Título original: Picnic at Hanging Rock
Director: Peter Weir
Australia, 1975, 110 minutos
Pícnic en Hanging Rock (1975) de Peter Weir |
What we see and what we seem are but a dream, a dream within a dream...
E. A. Poe
La rigidez victoriana ha servido de marco para no pocas ficciones cinematográficas, que han sabido captar, en lo estricto de sus usos y costumbres, el ambiente idóneo para situar historias de terror gótico como las de Suspense (The Innocents, 1961) de Jack Clayton o, más "recientemente", Los otros (2001) de Alejandro Amenábar.
La australiana Pícnic en Hanging Rock, dirigida en 1975 por el más célebre cineasta surgido de aquel país, Peter Weir, ahondaba en dichos elementos temáticos, sólo que sustituyendo los fantasmas por unas imparables fuerzas telúricas que parecen brotar del misterioso macizo que da nombre a la película, adaptación, por cierto, esta última de la novela homónima de Joan Lindsay (1896–1984).
Parece como si en el escenario que aquí se plantea entrasen en colisión dos mundos en principio opuestos: por una parte, el ambiente académico y europeizante del internado para recatadas señoritas que gobierna con mano de hierro la turbadora Mrs.

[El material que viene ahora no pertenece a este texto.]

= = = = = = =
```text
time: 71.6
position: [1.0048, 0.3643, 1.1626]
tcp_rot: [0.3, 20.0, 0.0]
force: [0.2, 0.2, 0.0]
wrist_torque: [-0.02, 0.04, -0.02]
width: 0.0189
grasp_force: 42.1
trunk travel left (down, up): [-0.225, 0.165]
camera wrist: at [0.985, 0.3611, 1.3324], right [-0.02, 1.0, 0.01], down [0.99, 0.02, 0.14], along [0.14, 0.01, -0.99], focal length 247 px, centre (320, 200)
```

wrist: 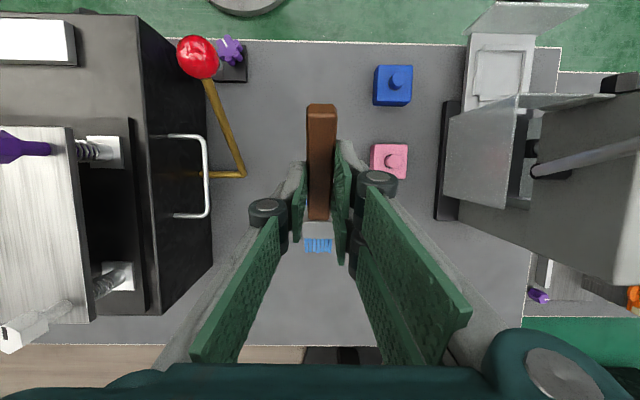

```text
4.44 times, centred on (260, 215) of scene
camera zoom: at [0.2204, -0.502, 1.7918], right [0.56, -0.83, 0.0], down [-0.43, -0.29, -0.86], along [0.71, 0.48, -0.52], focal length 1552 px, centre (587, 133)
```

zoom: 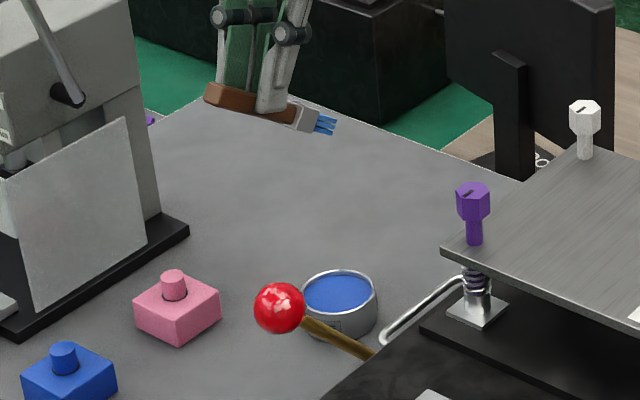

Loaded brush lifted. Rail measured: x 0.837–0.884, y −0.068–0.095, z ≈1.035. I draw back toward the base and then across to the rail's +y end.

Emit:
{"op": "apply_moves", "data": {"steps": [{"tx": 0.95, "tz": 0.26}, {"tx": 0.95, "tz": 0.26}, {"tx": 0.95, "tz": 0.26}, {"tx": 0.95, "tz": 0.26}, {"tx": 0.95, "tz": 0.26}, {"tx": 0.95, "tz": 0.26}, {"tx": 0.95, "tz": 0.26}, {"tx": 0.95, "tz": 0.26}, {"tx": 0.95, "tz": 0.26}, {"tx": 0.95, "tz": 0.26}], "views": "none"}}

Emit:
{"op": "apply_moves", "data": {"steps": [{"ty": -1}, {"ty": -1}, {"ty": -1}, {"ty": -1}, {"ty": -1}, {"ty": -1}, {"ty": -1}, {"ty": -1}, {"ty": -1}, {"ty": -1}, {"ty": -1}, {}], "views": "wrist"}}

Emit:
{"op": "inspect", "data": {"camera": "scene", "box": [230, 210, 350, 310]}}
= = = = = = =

Appleyard (Rachel Roberts); por otro, alguna especie de energía que brota de la tierra y cuyo poder subyugador no sólo provoca que se paren los relojes sin motivo aparente, sino que seduce fatalmente a tres alumnas y una profesora que se perderán en las profundidades de la montaña el día de San Valentín de 1900 para no regresar jamás.
Y aunque no aparezcan aborígenes en ningún momento, da la sensación de que Hanging Rock, con sus peñas que semejan extraños rostros de gigantes, debe de ejercer algún tipo de atracción liberadora similar al que provoca, desde su inexpugnable atalaya del Territorio del Norte, el imponente monolito del monte Uluru o, por poner un ejemplo más cercano, el espectral relieve de los riscos de Montserrat.